Submitted to: Journal of Pediatrics
Publication Type: Peer Reviewed Journal
Publication Acceptance Date: 11/22/1996
Publication Date: N/A
Citation: Interpretive Summary: Docosahexaenoic acid and arachidonic acid are important parts of the fat content of membranes, especially those of the eye and brain. Both are present in breast milk but not in U.S. formulas, so the formula-fed baby must make these fatty acids from their precursors - - alpha-linolenic (ALA) and linoleic acid (LA). We examined the effect of formulas with varying amounts of ALA from birth to 120 days on growth and eyesight of 54 infants The eyesight of the groups did not differ significantly either at 120 or 240 days of age. However, the infants who received the most ALA weighed appreciably less than the other groups at 120 days of age. This suggests that the lower LA/ALA ratios some advisory groups have recommended for infant formulas may be too low. Even minor changes in formulas' fat blend can affect function, so the lower ratios shouldn't be adopted until the effect of ALA on growth is worked out.

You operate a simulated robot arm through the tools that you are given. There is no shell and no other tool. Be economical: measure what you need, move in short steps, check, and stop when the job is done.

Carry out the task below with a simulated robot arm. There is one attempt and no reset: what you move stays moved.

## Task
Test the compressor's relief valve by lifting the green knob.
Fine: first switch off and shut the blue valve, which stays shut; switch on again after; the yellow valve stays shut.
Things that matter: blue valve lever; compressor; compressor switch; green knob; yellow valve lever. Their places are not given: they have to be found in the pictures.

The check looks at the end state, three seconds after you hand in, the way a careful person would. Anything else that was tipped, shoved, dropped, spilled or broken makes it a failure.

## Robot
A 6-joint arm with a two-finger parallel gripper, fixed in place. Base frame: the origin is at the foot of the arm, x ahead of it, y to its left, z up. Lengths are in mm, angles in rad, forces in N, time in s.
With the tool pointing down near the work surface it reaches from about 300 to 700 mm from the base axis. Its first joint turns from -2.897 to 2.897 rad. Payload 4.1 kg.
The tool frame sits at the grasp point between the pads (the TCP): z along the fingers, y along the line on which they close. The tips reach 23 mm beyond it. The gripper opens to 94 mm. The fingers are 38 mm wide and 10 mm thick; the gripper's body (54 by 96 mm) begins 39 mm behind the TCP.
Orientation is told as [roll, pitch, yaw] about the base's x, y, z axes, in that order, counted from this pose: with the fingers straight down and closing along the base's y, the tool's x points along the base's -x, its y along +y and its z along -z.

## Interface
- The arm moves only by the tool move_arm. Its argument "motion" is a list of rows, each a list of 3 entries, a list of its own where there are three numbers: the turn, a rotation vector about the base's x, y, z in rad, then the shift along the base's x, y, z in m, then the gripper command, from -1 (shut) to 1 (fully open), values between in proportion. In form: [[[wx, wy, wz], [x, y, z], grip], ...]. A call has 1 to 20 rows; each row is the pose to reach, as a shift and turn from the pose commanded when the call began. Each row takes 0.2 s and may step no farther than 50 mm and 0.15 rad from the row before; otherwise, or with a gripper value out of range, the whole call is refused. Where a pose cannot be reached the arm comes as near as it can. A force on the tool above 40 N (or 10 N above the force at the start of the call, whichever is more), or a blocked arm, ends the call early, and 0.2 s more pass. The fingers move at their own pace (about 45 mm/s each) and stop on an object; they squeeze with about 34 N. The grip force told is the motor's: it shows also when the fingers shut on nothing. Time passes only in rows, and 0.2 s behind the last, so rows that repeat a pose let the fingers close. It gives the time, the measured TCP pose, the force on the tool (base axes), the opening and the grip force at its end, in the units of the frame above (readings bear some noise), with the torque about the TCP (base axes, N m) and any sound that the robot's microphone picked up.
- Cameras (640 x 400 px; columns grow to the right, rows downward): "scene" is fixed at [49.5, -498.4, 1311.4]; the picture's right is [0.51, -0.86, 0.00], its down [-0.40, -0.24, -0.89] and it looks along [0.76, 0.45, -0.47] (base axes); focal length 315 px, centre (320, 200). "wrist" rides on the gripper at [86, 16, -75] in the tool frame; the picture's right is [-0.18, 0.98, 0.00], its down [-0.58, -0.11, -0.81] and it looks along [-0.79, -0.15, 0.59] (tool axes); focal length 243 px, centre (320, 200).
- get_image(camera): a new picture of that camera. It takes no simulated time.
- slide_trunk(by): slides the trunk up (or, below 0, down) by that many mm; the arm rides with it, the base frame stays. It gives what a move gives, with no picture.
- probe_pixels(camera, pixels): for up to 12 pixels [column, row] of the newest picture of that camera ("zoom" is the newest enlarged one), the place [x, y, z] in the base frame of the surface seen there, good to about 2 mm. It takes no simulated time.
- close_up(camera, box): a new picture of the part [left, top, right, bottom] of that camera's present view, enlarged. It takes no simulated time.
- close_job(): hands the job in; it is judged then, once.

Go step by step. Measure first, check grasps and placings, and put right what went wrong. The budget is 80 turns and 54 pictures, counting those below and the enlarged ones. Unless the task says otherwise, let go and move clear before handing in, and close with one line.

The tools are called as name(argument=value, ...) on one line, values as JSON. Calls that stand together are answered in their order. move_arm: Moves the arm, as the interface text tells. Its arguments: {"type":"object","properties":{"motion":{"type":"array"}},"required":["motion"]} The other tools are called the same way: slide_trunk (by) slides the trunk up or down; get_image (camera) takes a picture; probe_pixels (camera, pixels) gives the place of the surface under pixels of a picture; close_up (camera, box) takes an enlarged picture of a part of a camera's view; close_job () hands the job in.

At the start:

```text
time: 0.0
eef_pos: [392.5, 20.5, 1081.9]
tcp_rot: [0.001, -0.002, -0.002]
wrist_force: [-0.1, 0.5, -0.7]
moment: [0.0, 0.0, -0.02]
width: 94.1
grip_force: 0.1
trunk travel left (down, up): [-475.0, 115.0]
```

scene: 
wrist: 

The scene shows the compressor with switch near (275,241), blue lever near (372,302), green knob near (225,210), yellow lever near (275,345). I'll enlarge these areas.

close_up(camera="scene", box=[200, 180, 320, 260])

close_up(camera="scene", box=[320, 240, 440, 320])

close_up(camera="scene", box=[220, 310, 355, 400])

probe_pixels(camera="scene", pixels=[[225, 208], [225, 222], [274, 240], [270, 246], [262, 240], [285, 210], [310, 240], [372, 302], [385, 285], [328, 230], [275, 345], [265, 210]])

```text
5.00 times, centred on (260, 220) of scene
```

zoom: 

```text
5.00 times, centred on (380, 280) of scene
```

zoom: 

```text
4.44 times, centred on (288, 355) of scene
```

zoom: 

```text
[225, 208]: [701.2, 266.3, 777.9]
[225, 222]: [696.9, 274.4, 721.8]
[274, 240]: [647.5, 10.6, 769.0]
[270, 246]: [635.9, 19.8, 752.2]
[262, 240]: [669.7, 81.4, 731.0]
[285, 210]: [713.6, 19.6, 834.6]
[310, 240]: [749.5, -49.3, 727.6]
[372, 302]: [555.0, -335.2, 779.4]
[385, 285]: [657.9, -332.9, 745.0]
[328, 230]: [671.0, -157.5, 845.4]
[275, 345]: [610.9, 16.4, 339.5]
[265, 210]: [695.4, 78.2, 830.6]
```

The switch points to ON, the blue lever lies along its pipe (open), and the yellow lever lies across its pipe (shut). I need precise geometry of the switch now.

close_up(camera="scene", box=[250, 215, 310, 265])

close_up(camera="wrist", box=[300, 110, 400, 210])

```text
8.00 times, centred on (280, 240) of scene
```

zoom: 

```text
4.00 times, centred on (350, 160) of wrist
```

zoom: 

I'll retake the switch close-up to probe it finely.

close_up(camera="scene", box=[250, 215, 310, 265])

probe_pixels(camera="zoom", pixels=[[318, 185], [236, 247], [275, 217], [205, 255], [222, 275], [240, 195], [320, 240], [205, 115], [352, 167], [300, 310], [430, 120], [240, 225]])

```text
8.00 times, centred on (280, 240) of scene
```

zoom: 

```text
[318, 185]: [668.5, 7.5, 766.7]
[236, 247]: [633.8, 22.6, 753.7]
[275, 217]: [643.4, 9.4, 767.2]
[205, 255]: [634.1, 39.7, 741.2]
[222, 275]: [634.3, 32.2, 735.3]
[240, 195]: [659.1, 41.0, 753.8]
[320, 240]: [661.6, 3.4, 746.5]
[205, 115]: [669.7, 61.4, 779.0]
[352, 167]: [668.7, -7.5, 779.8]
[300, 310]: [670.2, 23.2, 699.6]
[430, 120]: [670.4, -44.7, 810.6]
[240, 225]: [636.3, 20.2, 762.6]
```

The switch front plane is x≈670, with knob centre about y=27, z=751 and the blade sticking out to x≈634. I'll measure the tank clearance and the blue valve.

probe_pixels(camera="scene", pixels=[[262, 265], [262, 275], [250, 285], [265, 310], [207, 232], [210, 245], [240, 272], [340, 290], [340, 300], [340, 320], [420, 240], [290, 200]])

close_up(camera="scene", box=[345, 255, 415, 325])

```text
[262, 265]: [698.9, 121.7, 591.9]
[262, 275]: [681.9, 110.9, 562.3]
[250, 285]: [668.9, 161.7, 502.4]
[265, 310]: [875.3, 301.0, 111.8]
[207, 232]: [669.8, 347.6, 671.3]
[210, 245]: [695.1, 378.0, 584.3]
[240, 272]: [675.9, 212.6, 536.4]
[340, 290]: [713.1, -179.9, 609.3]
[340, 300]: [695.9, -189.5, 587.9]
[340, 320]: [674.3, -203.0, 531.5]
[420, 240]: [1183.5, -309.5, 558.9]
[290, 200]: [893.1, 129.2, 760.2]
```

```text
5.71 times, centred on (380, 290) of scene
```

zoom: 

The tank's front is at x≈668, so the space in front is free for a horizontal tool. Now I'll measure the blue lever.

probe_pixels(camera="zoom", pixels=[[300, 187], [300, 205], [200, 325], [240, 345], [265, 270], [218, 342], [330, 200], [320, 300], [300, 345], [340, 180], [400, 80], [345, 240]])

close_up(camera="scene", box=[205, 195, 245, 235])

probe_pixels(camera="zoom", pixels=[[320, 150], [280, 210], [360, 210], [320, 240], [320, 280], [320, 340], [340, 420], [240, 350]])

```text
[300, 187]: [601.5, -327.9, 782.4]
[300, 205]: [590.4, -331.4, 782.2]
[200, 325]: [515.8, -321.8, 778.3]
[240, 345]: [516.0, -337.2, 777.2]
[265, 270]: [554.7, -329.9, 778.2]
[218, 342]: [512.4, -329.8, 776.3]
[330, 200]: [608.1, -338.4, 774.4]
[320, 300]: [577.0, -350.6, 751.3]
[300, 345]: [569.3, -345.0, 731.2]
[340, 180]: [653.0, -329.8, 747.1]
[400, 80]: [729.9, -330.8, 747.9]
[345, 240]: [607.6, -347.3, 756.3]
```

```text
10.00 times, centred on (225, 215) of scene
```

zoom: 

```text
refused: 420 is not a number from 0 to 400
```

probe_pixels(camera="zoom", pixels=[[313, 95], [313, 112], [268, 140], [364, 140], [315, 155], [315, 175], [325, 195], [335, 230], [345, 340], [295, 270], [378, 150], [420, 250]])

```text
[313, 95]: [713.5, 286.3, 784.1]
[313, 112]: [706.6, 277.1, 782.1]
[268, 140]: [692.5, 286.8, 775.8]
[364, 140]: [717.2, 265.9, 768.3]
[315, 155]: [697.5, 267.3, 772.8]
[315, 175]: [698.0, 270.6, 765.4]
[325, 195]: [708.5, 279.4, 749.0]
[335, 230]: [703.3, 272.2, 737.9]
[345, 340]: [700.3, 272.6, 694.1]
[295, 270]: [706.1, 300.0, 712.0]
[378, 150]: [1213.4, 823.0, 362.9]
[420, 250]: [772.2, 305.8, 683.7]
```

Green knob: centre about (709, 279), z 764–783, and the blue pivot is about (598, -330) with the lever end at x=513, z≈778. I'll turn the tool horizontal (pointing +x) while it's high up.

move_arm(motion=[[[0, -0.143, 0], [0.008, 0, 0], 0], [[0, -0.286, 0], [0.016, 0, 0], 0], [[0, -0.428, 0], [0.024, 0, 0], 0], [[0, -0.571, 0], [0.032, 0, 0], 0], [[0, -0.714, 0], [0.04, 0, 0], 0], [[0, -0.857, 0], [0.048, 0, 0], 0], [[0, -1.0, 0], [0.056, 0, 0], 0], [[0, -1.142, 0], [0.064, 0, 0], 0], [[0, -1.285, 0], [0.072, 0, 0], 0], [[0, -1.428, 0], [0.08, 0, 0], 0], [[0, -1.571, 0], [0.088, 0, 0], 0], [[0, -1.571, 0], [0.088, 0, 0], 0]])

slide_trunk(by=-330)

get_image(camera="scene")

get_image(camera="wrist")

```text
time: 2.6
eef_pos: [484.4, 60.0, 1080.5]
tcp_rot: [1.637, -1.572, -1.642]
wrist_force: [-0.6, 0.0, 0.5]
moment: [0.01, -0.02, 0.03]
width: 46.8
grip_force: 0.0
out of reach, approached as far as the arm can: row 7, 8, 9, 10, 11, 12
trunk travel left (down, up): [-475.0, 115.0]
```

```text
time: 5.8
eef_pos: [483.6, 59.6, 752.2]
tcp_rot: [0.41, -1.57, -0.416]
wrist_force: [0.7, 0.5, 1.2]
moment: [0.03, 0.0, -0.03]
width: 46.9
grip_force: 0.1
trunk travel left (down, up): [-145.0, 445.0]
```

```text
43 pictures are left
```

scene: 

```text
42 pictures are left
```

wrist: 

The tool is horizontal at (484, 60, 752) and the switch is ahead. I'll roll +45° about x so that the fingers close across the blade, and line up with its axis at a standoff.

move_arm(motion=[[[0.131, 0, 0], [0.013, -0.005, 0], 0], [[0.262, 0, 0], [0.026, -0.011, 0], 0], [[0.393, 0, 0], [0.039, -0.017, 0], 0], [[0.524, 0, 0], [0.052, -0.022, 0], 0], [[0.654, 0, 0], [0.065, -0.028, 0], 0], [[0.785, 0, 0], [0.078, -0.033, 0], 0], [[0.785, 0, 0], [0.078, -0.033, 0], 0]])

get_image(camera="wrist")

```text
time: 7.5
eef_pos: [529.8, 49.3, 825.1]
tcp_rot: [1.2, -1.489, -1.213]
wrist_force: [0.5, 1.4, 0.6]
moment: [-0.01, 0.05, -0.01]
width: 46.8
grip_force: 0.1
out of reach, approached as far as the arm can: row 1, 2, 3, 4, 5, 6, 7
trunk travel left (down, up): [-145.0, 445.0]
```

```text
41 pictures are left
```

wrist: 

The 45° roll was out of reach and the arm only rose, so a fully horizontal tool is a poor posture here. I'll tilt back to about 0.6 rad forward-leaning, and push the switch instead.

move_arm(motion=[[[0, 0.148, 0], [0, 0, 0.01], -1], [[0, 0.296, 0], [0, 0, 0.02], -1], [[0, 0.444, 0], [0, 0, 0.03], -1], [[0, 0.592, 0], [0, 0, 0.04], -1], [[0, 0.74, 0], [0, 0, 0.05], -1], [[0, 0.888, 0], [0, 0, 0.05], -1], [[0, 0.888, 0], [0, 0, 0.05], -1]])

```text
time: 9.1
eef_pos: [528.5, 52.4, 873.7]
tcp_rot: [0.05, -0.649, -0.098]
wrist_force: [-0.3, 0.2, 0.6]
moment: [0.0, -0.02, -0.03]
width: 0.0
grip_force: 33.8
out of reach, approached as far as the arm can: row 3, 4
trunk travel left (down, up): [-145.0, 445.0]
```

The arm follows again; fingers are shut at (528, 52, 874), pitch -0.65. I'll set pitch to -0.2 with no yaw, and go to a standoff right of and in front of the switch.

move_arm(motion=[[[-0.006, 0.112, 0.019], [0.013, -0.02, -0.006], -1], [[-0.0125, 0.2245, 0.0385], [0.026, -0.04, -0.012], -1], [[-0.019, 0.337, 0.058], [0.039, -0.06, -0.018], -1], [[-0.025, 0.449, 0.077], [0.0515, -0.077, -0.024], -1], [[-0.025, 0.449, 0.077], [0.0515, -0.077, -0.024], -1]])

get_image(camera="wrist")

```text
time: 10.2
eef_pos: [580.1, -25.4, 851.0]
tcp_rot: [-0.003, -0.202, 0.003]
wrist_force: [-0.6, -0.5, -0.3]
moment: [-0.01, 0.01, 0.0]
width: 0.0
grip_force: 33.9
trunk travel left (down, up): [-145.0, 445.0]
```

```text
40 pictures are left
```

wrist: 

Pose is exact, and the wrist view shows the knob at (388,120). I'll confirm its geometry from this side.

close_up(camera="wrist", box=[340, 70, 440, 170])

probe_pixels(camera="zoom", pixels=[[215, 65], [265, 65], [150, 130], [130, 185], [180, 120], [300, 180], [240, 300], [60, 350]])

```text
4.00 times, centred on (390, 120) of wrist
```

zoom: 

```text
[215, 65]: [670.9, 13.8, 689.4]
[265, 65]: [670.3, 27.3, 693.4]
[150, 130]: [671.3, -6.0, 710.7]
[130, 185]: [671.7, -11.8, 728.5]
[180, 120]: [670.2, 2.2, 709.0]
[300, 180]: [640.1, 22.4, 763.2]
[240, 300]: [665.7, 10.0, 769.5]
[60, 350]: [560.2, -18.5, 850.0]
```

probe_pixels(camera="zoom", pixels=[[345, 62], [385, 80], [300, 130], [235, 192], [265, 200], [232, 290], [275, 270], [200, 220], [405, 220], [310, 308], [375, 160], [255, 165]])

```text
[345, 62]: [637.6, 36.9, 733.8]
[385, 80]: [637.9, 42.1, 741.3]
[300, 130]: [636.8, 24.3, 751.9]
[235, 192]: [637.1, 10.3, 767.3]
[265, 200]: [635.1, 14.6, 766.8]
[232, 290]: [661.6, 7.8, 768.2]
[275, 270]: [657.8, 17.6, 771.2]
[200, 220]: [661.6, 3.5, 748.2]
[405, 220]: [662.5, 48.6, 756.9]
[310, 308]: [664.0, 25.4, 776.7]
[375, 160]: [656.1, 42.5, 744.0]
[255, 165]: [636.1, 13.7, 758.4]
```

Technical Abstract: Objectives: To determine the effect of Alpha-linolenic acid (ALA) intake (or the dietary linoleic acid (LA)/ALA ratio) on growth and visual function of term infants. Study Design: A prospective, double-blinded study of term infants assigned randomly at birth to receive formulas with ~16% of fat as LA and 0.4, 0.95, ,1.7 or 3.24% of fat as ALA (LA/ALA ratios of 44, 18.2, 9.7, and 4.8) for the first four months of life. Anthropometric data were obtained shortly after birth and at 21, 60, 120, and 240 days of life. Visual evoked potentials (VEPs) were measured at 120 and 240 days of age and compared with data from age-matched, breast-fed infants. Results: Infants who received the formula with 3.24% ALA weighed less at 120 days of age than infants who received the formula with 0.4% ALA (p<0.05). Neither VEP latency nor amplitude differed among groups or between any formula group and age-matched, breast-fed infants at either 12 or 240 days of age. Conclusions: High dietary ALA (or low LA/ALA) intake during infancy adversely affectS weight gain and does not appear to improve visual function as assessed by VEPs. These data suggest that the lower LA/ALA ratios currently recommended by some agencies/groups for infant formulas should be reconsidered.